In battle of super geniuses, Nagy has assistance from genius named Fangio

Coaching geniuses, a super offense and a highly ranked defense all make Bears-Rams worth watching

When the nation tunes in Sunday night (7:20 p.m., NBC) to the Bears-Rams matchup at Soldier Field, no doubt they’ll get the notion instead of a football game they're about to watch a chess match, or a battle of wizards like Harry Potter against Voldemort.

Or maybe it's just two super computers doing battle against each other.

Bears coach Matt Nagy and Rams coach Sean McVay are being depicted this way in national media: Two young offensive minds taking the NFL by storm.

“I have a lot of respect for him,” Nagy said about McVay. “He really is a great motivator. He’s a teacher. And then he’s creative in what he does, yet he’s simple. Guys can play fast. I just think he’s a really good coach.”

The Rams are second on offense, fourth at both rushing and passing, and tied for second in scoring with the Saints behind the Chiefs. Running back Todd Gurley (1,175 yardsd) leads the NFL in rushing and Quarterback Jared Goff is fifth in passer rating (109.9).

It’s a well-balanced, scoring machine with the latest football genius serving as the brains.

Nagy has followed McVay since the two were in the NFC East as assistants earlier this decade, McVay with Washington and Nagy in Philadelphia.

“The nice thing with both of us is I feel like we’ve been tutored and mentored by really good people and coaches that were in the game for a while,” Nagy said. “I have a ton of respect for Sean. The other thing that I think from others that have either coached with him or know him well or better than me is I think he does a great job connecting and he’s a really good teacher.

“So that’s a big part of this deal right here is you’ve got to be able to reach your guys and he does that. Now schematically, in a game, you see it. The numbers speak for themselves. He has a quarterback, he’s got players. He said it yesterday: Players are what make the plays but he also does a great job of manipulating everything and making it work.”

It’s an efficient and high-powered Rams offense, but not overly complicated.

"Well you know what personnel you're getting,” Nagy said. “It's that Sean does a great job of matching things up, is (trying) to keep it simple.

“So he does multiple things for multiple formations. And when you do that, any time things come in sets of three its hard, and he does that in a lot of his formations."

Nagy uses numerous formations and plays out of them, as well, but admits he just hasn’t had the time to get the offense into a higher gear like the Rams are in after just 12 games, and only 10 games with quarterback Mitchell Trubisky. The Bears rank 20th in yards gained.
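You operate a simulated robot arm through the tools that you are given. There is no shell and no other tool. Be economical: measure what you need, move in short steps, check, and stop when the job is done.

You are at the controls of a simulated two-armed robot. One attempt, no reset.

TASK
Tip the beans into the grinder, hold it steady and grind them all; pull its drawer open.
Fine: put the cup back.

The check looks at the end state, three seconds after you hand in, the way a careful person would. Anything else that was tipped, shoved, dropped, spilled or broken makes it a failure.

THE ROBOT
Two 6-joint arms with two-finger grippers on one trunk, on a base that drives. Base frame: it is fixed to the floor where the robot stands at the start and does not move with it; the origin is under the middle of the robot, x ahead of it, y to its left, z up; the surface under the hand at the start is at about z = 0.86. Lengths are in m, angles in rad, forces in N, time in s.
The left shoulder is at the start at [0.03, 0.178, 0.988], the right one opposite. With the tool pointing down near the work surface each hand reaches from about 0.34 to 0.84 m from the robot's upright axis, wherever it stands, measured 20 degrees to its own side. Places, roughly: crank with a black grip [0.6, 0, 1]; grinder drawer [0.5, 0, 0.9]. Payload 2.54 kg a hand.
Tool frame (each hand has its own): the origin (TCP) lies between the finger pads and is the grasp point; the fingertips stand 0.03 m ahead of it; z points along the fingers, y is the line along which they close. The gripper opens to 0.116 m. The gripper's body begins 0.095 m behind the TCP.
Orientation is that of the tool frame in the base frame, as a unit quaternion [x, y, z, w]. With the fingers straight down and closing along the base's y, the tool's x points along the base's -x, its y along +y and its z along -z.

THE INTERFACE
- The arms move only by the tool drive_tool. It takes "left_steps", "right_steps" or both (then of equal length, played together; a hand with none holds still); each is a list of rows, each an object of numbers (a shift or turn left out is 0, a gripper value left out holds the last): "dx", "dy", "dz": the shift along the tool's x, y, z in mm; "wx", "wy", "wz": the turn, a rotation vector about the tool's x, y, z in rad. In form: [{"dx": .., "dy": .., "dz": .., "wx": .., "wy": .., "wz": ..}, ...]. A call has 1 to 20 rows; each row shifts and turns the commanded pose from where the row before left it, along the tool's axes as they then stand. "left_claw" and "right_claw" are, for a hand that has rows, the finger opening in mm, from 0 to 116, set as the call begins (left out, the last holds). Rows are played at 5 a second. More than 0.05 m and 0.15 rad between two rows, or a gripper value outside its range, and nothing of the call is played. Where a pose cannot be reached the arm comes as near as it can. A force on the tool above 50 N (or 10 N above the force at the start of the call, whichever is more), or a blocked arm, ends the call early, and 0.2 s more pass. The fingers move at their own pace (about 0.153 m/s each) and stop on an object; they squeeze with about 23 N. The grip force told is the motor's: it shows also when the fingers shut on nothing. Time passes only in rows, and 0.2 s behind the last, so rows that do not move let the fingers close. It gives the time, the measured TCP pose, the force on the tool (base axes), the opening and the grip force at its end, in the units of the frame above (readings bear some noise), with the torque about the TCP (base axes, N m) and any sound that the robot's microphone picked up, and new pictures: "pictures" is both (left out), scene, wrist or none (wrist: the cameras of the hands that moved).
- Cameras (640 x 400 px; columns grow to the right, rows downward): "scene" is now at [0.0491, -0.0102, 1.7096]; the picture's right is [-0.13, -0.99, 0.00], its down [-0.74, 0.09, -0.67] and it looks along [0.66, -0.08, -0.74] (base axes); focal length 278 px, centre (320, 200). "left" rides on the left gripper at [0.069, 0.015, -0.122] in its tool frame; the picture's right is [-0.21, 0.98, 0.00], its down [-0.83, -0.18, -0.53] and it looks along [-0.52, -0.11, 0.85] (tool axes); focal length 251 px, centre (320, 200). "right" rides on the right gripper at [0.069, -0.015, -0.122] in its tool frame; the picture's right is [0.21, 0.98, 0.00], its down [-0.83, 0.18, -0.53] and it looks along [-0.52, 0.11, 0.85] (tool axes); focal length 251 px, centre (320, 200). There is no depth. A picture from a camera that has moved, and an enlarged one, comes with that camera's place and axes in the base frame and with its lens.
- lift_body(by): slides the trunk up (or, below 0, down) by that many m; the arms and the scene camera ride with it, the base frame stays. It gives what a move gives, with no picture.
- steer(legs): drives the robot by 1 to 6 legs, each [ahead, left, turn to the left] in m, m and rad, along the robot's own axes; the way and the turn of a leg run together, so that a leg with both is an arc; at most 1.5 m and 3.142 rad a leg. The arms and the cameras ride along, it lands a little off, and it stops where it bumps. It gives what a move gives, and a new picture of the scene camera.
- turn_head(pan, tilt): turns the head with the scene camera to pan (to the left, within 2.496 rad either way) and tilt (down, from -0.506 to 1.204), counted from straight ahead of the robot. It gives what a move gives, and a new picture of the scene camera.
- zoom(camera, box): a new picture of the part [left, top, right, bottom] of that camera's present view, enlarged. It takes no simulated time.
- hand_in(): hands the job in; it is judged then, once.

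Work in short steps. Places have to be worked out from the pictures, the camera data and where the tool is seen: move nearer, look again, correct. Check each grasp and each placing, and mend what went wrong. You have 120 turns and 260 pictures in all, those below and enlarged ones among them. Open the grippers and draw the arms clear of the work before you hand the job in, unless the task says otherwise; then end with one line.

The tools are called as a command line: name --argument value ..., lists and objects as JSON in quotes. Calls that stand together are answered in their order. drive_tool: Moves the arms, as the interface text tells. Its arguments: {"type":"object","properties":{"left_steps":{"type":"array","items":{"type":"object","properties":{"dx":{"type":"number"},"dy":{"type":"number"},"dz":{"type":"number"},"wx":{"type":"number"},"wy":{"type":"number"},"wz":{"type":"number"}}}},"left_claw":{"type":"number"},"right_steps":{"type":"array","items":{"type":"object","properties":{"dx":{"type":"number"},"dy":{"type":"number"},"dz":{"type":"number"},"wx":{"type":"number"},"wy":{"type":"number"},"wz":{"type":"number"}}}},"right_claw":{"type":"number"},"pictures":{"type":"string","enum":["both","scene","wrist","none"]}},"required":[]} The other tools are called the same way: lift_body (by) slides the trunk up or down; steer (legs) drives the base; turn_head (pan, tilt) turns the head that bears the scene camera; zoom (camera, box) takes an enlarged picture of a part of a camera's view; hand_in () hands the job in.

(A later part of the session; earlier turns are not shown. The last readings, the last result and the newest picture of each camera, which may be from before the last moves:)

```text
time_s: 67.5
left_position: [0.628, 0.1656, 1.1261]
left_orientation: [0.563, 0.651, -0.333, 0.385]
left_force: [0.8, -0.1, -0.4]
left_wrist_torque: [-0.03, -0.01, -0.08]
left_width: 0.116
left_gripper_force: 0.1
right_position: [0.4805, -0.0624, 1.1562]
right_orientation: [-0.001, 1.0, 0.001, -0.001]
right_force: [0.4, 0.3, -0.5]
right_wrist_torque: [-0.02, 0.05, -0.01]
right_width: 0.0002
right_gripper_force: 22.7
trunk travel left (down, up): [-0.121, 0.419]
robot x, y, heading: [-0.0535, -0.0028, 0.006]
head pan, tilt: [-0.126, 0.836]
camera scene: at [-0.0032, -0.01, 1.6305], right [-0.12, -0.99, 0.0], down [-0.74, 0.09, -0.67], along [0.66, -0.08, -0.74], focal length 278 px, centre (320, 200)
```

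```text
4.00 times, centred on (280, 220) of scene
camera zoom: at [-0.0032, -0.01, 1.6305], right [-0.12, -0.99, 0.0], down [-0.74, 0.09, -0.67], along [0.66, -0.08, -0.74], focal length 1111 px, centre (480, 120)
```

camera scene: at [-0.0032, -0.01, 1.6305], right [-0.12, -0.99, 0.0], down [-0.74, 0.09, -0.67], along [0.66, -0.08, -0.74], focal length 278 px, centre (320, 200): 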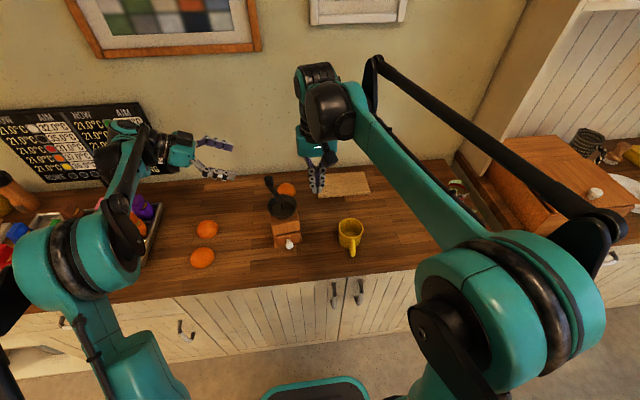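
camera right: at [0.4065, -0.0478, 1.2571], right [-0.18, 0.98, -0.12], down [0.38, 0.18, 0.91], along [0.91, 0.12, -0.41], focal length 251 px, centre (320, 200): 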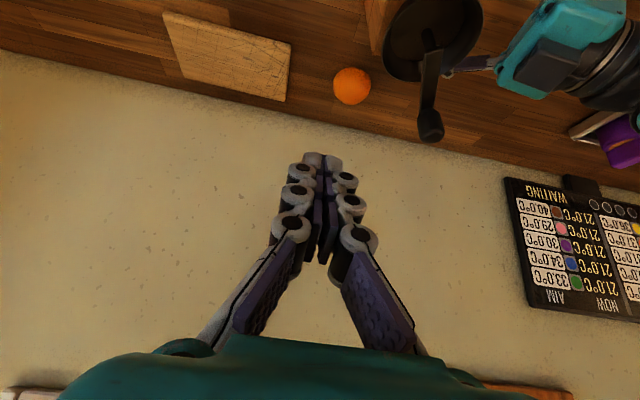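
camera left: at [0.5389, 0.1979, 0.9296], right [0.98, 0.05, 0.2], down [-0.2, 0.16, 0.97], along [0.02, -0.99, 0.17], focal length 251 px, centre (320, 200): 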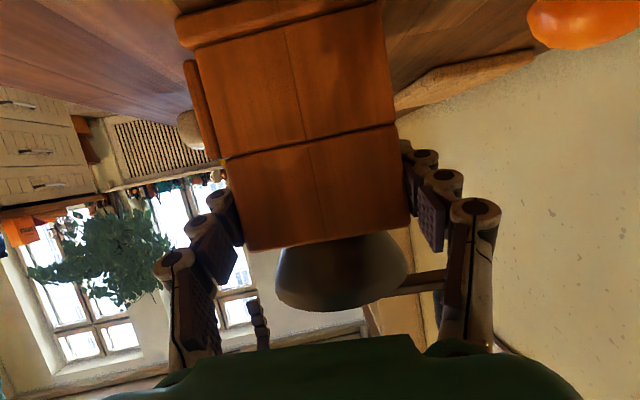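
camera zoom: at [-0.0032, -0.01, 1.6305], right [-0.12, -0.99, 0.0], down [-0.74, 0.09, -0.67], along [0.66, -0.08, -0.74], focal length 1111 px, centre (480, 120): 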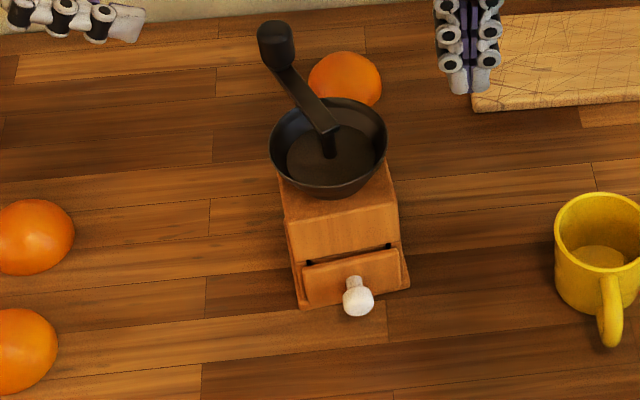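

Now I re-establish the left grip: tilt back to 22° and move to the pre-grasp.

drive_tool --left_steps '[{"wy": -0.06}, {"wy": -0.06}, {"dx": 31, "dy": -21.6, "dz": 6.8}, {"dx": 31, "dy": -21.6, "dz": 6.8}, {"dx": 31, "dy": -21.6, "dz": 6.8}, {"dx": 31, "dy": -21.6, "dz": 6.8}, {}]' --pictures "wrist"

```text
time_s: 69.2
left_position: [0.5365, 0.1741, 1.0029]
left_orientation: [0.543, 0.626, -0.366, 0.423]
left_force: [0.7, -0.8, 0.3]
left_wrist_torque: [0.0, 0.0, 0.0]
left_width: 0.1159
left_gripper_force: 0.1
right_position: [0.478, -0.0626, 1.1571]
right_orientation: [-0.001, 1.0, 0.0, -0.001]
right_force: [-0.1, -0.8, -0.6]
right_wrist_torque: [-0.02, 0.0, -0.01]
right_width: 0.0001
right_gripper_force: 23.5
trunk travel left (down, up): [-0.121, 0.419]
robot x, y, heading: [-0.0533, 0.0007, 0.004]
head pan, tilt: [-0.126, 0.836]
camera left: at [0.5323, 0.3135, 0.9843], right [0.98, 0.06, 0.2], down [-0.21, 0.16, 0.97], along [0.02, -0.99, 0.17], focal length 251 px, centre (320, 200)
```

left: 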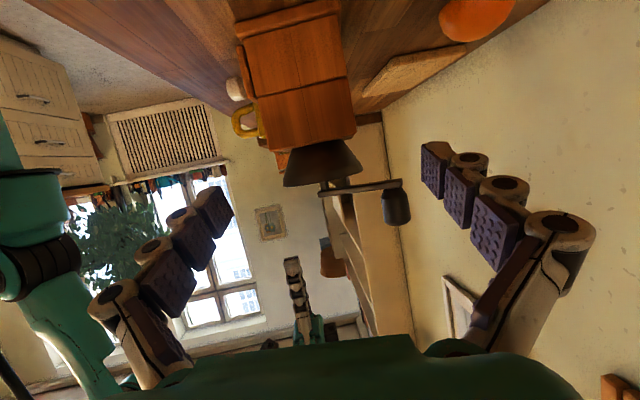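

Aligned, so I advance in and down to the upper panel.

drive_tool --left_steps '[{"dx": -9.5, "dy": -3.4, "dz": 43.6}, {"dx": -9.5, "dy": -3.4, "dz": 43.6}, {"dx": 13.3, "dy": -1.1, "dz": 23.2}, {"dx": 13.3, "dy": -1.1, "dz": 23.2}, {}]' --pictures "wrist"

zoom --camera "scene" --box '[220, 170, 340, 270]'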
“I’m not where I was football relationship wise with Mitch right now because I haven’t had the time with him that I was in Year 5 with Alex Smith in Kansas City). It takes time,” Nagy said. “When you get to that point, that’s when the well-oiled machine starts rolling.

“That’s what our ultimate goal is, to get there, but there’s some choppiness on the way.”

What Nagy does have working on his side in this battle of strategic brains is an old wizard, defensive coordinator Vic Fangio. Or as Khalil Mack called him a few weeks ago, an “evil genius.”

Then again, the Rams don't exactly have a dearth of ingenuity when it comes to the defensive headsets, considering Wade Phillips is their defensive coordiantor.

Last week’s Bears second-half problems against the run haven’t shaken Nagy's confidence in Fangio.

“I think that he’s kind of shown what he could do not only in this year but in years past,” Nagy said. “He’s seen so many different offenses, he’s a compete student of the game from a coach’s perspective. He’s really smart, he understands, he’s seen. His library is huge, much bigger than mine.

“He’s seen it all and I think that’s a huge advantage when you have that, it’s a good thing.”

A few weeks ago Fangio chuckled and made a joke about the high-scoring Chiefs-Rams game being a sign of things to come all over the NFL. He’s seen too many landmark games and joked that he thought that’s what they called the Giants-Colts championship of 1958.

"I mean, I’ve never bought into, you know," Fangio said. "There were a couple of questions in here a couple weeks ago after the 54-51 game, is this the new way of the NFL? You guys heard my answers. That was just the talk of the week."

Still, realizes the statement his team could make by shutting down the Rams, much like the Cowboys did after shutting down the Saints.

“We’d like to make that statement every week,” Fangio said. “Knowing the assignment this week is tougher than usual, but that can happen any week in the league.

“We accept the challenge and know it will be hard, and know they will make some plays and hopefully we’ll make a few of ours and come out on top."

Nagy can use the help, in his battle with the super genius.